You are to retype all of the data exactly as it appears.
++++ Source data ++++
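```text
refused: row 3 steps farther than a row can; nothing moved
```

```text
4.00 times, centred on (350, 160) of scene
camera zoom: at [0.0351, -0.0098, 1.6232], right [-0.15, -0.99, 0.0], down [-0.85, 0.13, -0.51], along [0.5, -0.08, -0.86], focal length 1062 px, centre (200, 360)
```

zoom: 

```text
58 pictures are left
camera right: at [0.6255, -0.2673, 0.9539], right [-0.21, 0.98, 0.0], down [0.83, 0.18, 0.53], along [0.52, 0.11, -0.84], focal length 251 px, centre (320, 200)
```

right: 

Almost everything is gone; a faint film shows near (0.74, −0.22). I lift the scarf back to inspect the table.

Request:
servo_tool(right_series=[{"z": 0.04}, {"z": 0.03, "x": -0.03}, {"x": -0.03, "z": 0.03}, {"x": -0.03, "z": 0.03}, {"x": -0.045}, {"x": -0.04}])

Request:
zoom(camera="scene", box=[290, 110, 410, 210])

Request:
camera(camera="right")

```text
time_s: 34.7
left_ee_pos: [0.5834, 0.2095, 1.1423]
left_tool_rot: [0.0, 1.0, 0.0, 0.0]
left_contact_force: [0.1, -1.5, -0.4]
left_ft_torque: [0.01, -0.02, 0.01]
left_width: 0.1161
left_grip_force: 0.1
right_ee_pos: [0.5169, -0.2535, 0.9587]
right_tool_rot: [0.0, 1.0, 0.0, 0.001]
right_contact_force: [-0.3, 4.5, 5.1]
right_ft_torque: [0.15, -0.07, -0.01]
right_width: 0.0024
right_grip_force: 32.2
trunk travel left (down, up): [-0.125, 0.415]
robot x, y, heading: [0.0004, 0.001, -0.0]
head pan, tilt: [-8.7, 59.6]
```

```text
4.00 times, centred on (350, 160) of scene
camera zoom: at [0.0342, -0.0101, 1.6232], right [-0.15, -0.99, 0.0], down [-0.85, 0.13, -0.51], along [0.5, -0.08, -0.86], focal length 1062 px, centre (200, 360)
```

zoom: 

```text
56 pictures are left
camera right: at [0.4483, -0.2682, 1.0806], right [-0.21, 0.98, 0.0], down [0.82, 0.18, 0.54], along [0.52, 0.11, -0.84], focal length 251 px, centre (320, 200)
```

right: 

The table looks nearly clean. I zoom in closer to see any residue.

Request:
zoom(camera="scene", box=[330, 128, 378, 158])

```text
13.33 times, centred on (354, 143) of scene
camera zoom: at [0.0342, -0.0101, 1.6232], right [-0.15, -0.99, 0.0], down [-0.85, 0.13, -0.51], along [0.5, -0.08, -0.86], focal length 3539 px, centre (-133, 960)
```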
++++
#### Worked solution
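```text
refused: row 3 steps farther than a row can; nothing moved
```

```text
4.00 times, centred on (350, 160) of scene
camera zoom: at [0.0351, -0.0098, 1.6232], right [-0.15, -0.99, 0.0], down [-0.85, 0.13, -0.51], along [0.5, -0.08, -0.86], focal length 1062 px, centre (200, 360)
```

zoom: 

```text
58 pictures are left
camera right: at [0.6255, -0.2673, 0.9539], right [-0.21, 0.98, 0.0], down [0.83, 0.18, 0.53], along [0.52, 0.11, -0.84], focal length 251 px, centre (320, 200)
```

right: 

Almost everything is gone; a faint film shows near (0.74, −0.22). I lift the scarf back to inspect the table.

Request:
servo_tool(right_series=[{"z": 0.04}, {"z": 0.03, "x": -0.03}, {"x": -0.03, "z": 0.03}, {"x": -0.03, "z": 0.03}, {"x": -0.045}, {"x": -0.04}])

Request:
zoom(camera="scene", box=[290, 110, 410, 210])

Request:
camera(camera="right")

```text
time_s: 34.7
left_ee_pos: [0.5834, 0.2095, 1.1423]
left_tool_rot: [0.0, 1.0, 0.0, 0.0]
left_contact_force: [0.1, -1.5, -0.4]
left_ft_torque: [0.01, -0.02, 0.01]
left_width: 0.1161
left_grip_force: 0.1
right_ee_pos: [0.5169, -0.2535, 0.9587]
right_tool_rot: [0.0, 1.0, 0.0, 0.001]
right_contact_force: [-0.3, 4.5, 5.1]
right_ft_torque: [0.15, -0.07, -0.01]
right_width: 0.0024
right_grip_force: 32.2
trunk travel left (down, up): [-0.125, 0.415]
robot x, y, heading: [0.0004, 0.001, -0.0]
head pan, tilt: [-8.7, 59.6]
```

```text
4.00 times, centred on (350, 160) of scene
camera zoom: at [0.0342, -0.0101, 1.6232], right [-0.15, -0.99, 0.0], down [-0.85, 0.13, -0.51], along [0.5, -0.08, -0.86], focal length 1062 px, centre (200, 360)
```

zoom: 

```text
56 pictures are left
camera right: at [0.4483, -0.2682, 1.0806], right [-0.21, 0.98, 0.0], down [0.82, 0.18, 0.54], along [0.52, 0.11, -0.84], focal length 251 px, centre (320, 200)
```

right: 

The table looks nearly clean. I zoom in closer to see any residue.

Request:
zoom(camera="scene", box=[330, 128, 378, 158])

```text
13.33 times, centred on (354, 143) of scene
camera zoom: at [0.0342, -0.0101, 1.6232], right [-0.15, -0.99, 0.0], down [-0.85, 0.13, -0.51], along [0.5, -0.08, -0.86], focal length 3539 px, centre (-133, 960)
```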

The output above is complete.